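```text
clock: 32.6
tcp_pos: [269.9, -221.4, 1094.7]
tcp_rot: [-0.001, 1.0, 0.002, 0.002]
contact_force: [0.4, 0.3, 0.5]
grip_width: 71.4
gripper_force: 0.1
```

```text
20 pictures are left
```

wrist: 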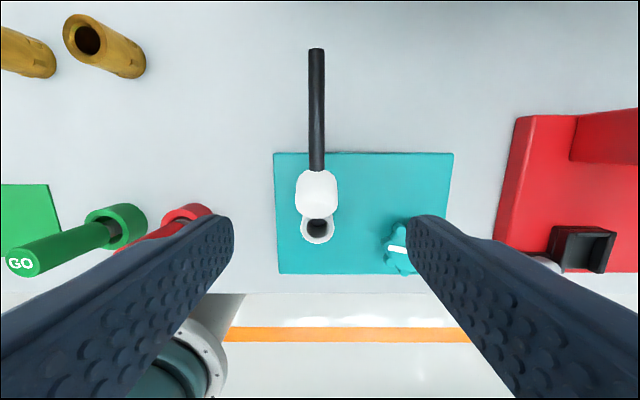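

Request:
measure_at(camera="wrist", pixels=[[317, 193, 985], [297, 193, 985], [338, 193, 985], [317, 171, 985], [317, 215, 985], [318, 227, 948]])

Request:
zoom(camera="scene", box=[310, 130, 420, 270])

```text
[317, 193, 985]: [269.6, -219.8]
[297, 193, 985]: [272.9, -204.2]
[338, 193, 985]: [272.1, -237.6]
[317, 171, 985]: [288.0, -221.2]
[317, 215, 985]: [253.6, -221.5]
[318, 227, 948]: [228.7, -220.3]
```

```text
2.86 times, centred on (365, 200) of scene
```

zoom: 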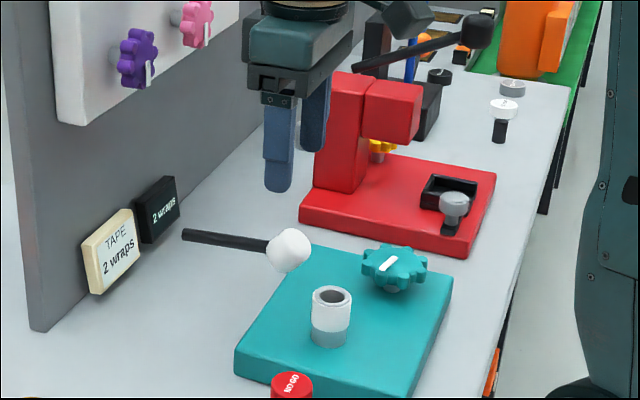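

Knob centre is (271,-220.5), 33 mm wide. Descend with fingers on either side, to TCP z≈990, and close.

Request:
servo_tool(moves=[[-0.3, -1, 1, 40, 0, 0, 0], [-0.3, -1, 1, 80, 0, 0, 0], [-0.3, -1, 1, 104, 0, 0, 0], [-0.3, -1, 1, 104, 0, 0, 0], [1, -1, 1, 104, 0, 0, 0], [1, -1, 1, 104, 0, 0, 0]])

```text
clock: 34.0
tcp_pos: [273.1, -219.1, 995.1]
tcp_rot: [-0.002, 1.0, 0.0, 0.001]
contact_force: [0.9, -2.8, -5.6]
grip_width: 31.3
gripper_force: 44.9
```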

Exercise
Omit any images, then output the listing exactly.

Final result
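```text
clock: 32.6
tcp_pos: [269.9, -221.4, 1094.7]
tcp_rot: [-0.001, 1.0, 0.002, 0.002]
contact_force: [0.4, 0.3, 0.5]
grip_width: 71.4
gripper_force: 0.1
```

```text
20 pictures are left
```

wrist: 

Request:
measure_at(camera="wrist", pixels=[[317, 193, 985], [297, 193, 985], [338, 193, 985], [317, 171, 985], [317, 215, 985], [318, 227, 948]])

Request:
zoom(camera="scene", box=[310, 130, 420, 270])

```text
[317, 193, 985]: [269.6, -219.8]
[297, 193, 985]: [272.9, -204.2]
[338, 193, 985]: [272.1, -237.6]
[317, 171, 985]: [288.0, -221.2]
[317, 215, 985]: [253.6, -221.5]
[318, 227, 948]: [228.7, -220.3]
```

```text
2.86 times, centred on (365, 200) of scene
```

zoom: 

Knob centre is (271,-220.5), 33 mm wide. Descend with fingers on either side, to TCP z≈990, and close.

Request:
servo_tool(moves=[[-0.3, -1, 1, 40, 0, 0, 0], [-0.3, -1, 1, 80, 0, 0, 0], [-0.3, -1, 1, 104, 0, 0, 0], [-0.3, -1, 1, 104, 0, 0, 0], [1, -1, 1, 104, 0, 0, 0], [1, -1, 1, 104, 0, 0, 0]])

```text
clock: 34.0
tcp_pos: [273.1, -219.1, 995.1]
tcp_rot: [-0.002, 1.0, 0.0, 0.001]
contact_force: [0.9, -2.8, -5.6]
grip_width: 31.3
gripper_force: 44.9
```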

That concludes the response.